** GIVEN INFORMATION **

⁂

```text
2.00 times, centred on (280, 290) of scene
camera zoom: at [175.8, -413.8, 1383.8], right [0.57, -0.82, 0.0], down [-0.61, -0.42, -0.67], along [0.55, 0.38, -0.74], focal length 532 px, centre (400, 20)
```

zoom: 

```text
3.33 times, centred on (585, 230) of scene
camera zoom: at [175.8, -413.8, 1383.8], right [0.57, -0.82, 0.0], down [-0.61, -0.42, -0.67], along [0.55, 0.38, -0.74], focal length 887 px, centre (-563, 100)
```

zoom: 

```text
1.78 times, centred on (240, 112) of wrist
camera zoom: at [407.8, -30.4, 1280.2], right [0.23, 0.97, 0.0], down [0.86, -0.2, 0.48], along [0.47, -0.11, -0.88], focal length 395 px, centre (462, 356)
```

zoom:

⁂

** TEXT PROVIDED **
Las cuartas taifas

Preferiría escribir sobre el céfiro manso que se enreda entre los arriates de Medina Azahara; y, si fuera árabe, hacer rebalsar de lágrimas, por el Califato perdido, acequias y albercas y recriminar a los andalusíes, buenos vividores; recordarles a dónde les condujo su inopia individualista, parapetada en el ombligo, sorda y ciega ante lo que les venía encima.

Pero no soy nada de eso, ni estamos en 1031, ni siquiera en los estertores finales de los almohades, cuyos sucesores, las últimas taifas, propiciaron la toma por los castellanos del Valle del Guadalquivir y de Murcia por los aragoneses. Vivimos un país por entero distinto y sin continuidad histórica, emocional ni cultural con aquellas calamidades y quienes las permitieron, aunque, eso sí: sobre la misma tierra (Gracias, Rómulo Gallegos). Una tierra cuya espectacular prosperidad económica ha servido en los últimos treinta años para encubrir la incultura generalizada e incólume (ahora sacralizada con tecnología de consumo), la catástrofe educativa, el centrifuguismo político, tolerado cuando no azuzado, primero por UCD-PSOE y después a manos de PP-PSOE. Llegaban las cuartas taifas y ofrecían la multiplicación de los panes y los peces en presupuestos locales, discrecionalidad y arbitrariedad en inversiones, nombramientos, enchufes y chiringuitos mil, no sólo en Andalucía. Inventaron autonomías donde nunca las hubo (Santander, Logroño, Extremadura, Madrid), entregaron a otras prerrogativas que jamás tuvieron (Vascongadas, Navarra, Galicia, Cataluña). El Carallo Vintenove, el país más rico del mundo, la Arcadia Feliz y sin la monserga de pastoras melancólicas ni rabadanes cursis. Pero como nada se da de balde, sí disfrutamos de las omnipresentes televisiones cantando a todas horas las glorias del sistema autonómico y de sus santos inventores, pero la bondad o maldad de las acciones y omisiones de los políticos se miden por los resultados, no por los panegíricos de palmeros. Así alcanzamos el final del poema, si bien los actores se niegan a admitirlo e insisten en los mismos modos, idénticas añagazas y trapisondas.

⁂

** EXERCISE GOAL **
Retype the text provided from its first word to its last.

** OUTPUT FOR THIS EXERCISE **
Las cuartas taifas

Preferiría escribir sobre el céfiro manso que se enreda entre los arriates de Medina Azahara; y, si fuera árabe, hacer rebalsar de lágrimas, por el Califato perdido, acequias y albercas y recriminar a los andalusíes, buenos vividores; recordarles a dónde les condujo su inopia individualista, parapetada en el ombligo, sorda y ciega ante lo que les venía encima.

Pero no soy nada de eso, ni estamos en 1031, ni siquiera en los estertores finales de los almohades, cuyos sucesores, las últimas taifas, propiciaron la toma por los castellanos del Valle del Guadalquivir y de Murcia por los aragoneses. Vivimos un país por entero distinto y sin continuidad histórica, emocional ni cultural con aquellas calamidades y quienes las permitieron, aunque, eso sí: sobre la misma tierra (Gracias, Rómulo Gallegos). Una tierra cuya espectacular prosperidad económica ha servido en los últimos treinta años para encubrir la incultura generalizada e incólume (ahora sacralizada con tecnología de consumo), la catástrofe educativa, el centrifuguismo político, tolerado cuando no azuzado, primero por UCD-PSOE y después a manos de PP-PSOE. Llegaban las cuartas taifas y ofrecían la multiplicación de los panes y los peces en presupuestos locales, discrecionalidad y arbitrariedad en inversiones, nombramientos, enchufes y chiringuitos mil, no sólo en Andalucía. Inventaron autonomías donde nunca las hubo (Santander, Logroño, Extremadura, Madrid), entregaron a otras prerrogativas que jamás tuvieron (Vascongadas, Navarra, Galicia, Cataluña). El Carallo Vintenove, el país más rico del mundo, la Arcadia Feliz y sin la monserga de pastoras melancólicas ni rabadanes cursis. Pero como nada se da de balde, sí disfrutamos de las omnipresentes televisiones cantando a todas horas las glorias del sistema autonómico y de sus santos inventores, pero la bondad o maldad de las acciones y omisiones de los políticos se miden por los resultados, no por los panegíricos de palmeros. Así alcanzamos el final del poema, si bien los actores se niegan a admitirlo e insisten en los mismos modos, idénticas añagazas y trapisondas.